We all filed out of that room to go to the next place while the German tour group waited to come in.  Marion got sidetracked by some object she was looking at and got trapped by the influx at the door.  I was waiting outside for her, and a few people managed to get out in time, then an onslaught of people going in.  It’s probably a lot like how the Belgians and French felt in ’41.  But anyway, she ultimately made it out alive and we moved on, but it took a while.
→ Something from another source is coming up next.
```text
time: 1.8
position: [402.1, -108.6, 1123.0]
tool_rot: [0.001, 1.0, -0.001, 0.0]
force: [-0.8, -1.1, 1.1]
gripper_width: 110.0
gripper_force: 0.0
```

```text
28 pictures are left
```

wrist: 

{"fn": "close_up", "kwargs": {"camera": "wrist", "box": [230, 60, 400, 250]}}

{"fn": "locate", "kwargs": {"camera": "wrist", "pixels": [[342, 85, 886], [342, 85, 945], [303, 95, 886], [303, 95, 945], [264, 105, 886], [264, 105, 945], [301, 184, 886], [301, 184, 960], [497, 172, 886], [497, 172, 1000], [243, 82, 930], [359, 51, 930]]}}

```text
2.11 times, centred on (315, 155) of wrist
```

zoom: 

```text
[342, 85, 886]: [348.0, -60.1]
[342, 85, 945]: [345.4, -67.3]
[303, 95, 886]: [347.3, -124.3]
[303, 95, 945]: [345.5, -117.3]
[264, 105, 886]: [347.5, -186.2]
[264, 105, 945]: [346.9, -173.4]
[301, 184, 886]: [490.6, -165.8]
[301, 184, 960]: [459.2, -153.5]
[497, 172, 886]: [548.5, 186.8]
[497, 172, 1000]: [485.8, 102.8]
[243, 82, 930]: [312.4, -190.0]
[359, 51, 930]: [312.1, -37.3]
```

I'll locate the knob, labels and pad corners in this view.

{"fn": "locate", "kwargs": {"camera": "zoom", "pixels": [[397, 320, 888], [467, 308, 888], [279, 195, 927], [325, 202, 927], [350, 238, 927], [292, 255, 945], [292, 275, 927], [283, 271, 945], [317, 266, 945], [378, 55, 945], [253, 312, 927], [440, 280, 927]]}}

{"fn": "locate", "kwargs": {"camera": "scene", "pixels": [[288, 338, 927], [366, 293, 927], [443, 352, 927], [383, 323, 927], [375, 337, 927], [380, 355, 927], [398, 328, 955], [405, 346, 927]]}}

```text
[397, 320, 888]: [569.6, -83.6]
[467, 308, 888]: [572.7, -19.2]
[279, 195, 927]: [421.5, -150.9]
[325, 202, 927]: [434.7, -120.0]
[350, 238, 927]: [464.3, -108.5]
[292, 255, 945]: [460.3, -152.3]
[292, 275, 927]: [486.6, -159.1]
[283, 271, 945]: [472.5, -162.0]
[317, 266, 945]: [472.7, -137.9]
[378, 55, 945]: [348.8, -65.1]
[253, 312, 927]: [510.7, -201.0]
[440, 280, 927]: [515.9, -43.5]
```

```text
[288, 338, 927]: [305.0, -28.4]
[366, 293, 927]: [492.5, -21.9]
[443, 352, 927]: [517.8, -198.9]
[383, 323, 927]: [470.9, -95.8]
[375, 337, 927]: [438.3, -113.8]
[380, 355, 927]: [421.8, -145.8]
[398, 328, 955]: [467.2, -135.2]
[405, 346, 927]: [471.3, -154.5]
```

The silver pagoda (or emerald pagoda depending on which side of that argument you fall on) is a big building with what was an emerald Buddha in the center with a floor covered in silver tiles.  The Buddha is now jade but the floor is still silver.  It needs polishing though so it’s not as impressive as it might be but still, a few hundred kilos worth (or more) of silver and that’s not too shabby.   The pagoda also had a lot of artifacts.  Many Buddhas of various sizes, a few weapons (although there have been very few examples of weapons anywhere, a mostly peaceful people), some metal flowers that were cool, and other assorted odds and ends.

The last stop was supposed to be the National Museum.  But there wasn’t much enthusiasm.  Especially since the guide said it was very similar to the one in Siem Reap.  And, to top it off, it was not air conditioned.  I toyed with the idea of going for a while but ultimately decided it wasn’t worth it.  About 4 people (out of 16) actually went.  And they agreed the museum itself was probably not worth it, but the building was quite impressive.  Ah well, I’ll have to look at their pictures.  The gift shop, which was why at least 2 of the 4 went, turned out to be small and not worth it.

We left Phnom Penh and headed off down the lower Mekong.  We’ll spend the night on the Cambodia side and head into Vietnam tomorrow.